_PROBLEM:_ Reproduce only the lines of the material below that start at the line containing "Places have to" and stop at the line containing "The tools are". Keep both end lines. Format them as a two-column Markdown table, Nr for the number and Value for the line, without blank lines.

Start of INFORMATION SHOWN

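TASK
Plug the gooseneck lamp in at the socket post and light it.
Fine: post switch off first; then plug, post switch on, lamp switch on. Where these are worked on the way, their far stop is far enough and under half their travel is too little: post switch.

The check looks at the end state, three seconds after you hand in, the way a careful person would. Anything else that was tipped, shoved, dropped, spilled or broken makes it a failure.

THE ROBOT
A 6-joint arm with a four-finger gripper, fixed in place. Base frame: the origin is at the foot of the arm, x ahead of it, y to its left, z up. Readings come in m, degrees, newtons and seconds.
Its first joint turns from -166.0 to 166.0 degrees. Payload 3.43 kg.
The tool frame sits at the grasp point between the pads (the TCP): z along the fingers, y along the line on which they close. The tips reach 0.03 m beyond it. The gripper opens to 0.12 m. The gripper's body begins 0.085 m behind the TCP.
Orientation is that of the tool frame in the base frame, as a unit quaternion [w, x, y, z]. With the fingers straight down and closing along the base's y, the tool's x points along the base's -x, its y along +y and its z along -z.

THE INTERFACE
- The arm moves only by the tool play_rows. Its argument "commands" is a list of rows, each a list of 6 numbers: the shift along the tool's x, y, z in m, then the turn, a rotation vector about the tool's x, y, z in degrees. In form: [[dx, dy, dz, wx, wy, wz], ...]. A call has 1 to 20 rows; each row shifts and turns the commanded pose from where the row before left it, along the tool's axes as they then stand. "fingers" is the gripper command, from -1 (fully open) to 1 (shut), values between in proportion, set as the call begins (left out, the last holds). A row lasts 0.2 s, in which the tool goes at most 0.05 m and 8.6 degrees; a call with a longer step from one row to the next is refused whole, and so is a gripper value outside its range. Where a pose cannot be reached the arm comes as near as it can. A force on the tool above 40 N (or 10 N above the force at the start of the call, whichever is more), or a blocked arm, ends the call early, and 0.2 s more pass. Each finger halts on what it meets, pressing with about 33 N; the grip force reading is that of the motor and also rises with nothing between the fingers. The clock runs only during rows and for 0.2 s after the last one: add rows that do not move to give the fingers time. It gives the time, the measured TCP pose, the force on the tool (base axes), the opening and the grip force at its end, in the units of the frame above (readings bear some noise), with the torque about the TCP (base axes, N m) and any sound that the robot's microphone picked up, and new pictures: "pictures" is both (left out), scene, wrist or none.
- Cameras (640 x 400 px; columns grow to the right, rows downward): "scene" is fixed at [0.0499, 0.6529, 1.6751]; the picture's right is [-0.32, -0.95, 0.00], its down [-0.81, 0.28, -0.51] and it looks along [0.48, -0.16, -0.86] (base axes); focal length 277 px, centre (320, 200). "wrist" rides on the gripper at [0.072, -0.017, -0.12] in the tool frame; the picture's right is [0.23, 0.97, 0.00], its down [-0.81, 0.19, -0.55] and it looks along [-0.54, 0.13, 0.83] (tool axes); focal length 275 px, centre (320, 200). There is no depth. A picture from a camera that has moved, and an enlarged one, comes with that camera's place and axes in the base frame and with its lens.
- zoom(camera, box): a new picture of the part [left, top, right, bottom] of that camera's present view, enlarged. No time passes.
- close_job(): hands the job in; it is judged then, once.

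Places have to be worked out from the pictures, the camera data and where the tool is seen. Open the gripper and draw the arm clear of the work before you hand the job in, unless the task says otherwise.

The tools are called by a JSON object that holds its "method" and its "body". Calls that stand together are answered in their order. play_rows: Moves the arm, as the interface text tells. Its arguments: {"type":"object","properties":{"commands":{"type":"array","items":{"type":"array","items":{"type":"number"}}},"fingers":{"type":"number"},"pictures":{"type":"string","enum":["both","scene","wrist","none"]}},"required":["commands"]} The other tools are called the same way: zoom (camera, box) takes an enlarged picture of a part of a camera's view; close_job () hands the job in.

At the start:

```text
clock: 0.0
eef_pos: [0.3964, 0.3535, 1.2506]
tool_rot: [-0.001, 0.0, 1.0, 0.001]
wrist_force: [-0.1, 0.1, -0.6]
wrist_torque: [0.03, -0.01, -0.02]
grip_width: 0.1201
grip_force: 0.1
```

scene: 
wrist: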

End of INFORMATION SHOWN

_RESPONSE TO THIS TASK:_
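| Nr | Value |
|---|---|
| 1 | Places have to be worked out from the pictures, the camera data and where the tool is seen. Open the gripper and draw the arm clear of the work before you hand the job in, unless the task says otherwise. |
| 2 | The tools are called by a JSON object that holds its "method" and its "body". Calls that stand together are answered in their order. play_rows: Moves the arm, as the interface text tells. Its arguments: {"type":"object","properties":{"commands":{"type":"array","items":{"type":"array","items":{"type":"number"}}},"fingers":{"type":"number"},"pictures":{"type":"string","enum":["both","scene","wrist","none"]}},"required":["commands"]} The other tools are called the same way: zoom (camera, box) takes an enlarged picture of a part of a camera's view; close_job () hands the job in. |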